____ RECORDED DATA

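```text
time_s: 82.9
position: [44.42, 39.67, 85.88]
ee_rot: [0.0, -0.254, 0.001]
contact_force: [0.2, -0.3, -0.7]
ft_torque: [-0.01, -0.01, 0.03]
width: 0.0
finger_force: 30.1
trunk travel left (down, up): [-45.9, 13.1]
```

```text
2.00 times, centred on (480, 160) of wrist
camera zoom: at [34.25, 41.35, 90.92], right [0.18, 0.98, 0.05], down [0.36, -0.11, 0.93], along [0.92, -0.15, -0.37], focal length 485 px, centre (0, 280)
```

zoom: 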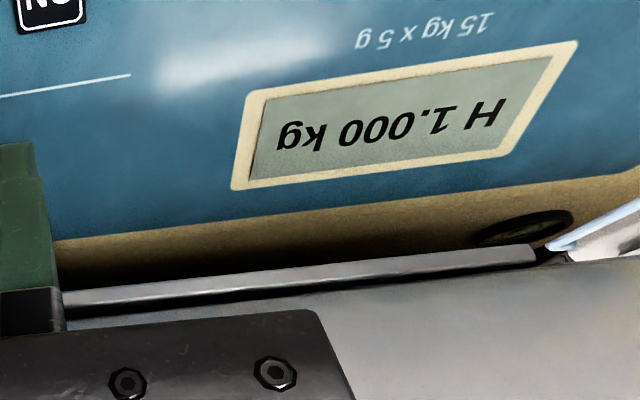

________

> [EXERCISE GOAL]: Write out the material above once more, exactly as it reads, with no pictures. Put each line that is not blank into a JSON list as a string.

> [OUTPUT OF THE TASK]:
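[
  "```text",
  "time_s: 82.9",
  "position: [44.42, 39.67, 85.88]",
  "ee_rot: [0.0, -0.254, 0.001]",
  "contact_force: [0.2, -0.3, -0.7]",
  "ft_torque: [-0.01, -0.01, 0.03]",
  "width: 0.0",
  "finger_force: 30.1",
  "trunk travel left (down, up): [-45.9, 13.1]",
  "```",
  "```text",
  "2.00 times, centred on (480, 160) of wrist",
  "camera zoom: at [34.25, 41.35, 90.92], right [0.18, 0.98, 0.05], down [0.36, -0.11, 0.93], along [0.92, -0.15, -0.37], focal length 485 px, centre (0, 280)",
  "```",
  "zoom: "
]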